Dewey & LeBoeuf, a New York giant that once employed 1,000 lawyers in 26 offices around the world, filed for bankruptcy in 2012. The problem? Well, of course it was money.
But the root of the problem was hidden deep in the law firm's financial statements. It turns out firm leaders were cooking the books to obtain loans. The firm's former chairman is already serving a five-year deferred prosecution deal. Two other firm executives are on trial now.
Lesson number one: Don't cheat. Lesson number two: Especially don't cheat on your financial statements where there's an obvious paper trail.
Finley Kumble grew from roughly 50 lawyers to become one of the first national law firms in the United States with 700 attorneys. Their formula for success? A strategy of excess.
Industry experts said the firm built itself by aggressively poaching lawyers from other fields. But Finley Kumble could not afford the promised salaries, and soon the diminishing profits caused those partners to return.
Lesson number three: Don't lie or make promises you can't keep.
A Canadian-grown firm, Heenan Blaikie once employed 500 legal professionals. It was a top-flight practice that attracted many former politicians for forty years.
But in early 2013, firm leaders announced that while the firm was "financially sound," profits per partner were down by 10-15 percent across the board. That announcement was followed by a mass exodus of partners.
Lesson number four? When partners start to bolt, it means the doors will soon be bolted.
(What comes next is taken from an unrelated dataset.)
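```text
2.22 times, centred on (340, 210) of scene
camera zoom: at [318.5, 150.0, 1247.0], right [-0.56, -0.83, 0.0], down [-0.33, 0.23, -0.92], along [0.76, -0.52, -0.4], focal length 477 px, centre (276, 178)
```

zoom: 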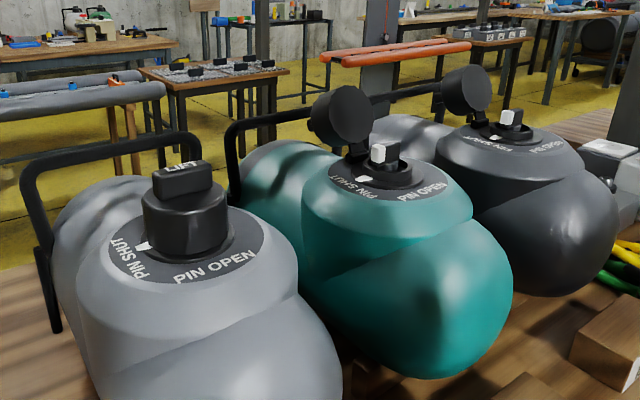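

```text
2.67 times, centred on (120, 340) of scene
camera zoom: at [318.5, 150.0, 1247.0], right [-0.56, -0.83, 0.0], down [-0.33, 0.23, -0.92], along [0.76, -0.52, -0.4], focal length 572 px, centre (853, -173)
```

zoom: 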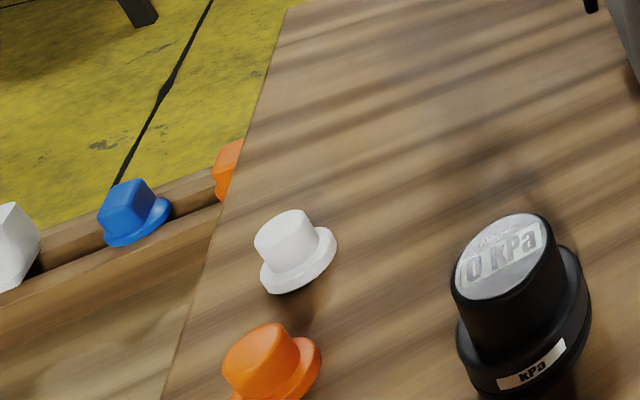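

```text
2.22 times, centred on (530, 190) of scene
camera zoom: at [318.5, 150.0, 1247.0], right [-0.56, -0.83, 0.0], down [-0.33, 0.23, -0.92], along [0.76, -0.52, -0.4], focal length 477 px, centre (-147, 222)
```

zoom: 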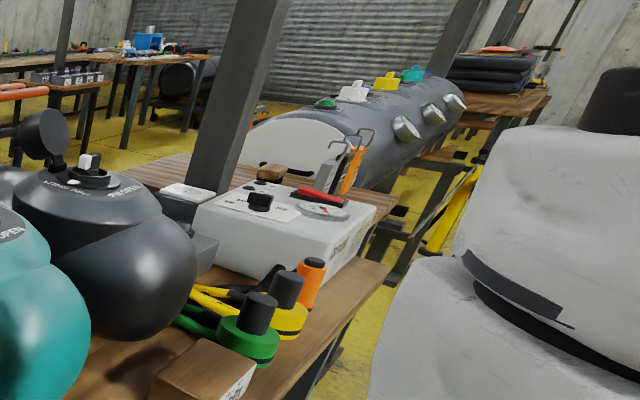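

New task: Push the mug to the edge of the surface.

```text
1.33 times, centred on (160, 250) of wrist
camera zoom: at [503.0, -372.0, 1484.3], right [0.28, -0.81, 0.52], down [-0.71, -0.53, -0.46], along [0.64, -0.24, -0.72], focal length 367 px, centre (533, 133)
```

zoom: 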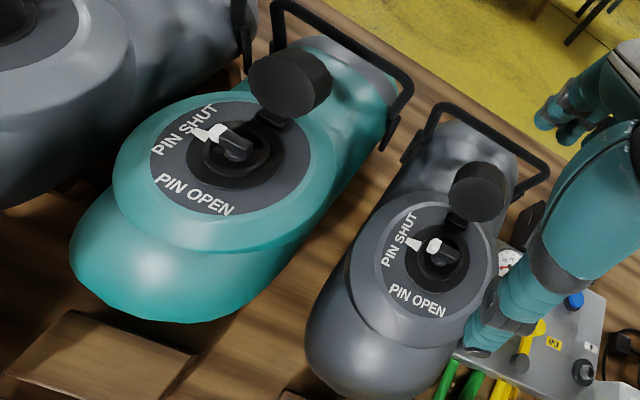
The American Bar Association looked at the reasons for law firm failures in a panel discussion entitled, What Makes Law Firms Succeed or Fail? Katherine Suchocki, director of Law Practice Management for the New York State Bar Association, quoted William Pollard:
"The arrogance of success is to think that what you did yesterday will be sufficient for tomorrow."
Lesson number five: Learn from the past, and you may survive the future.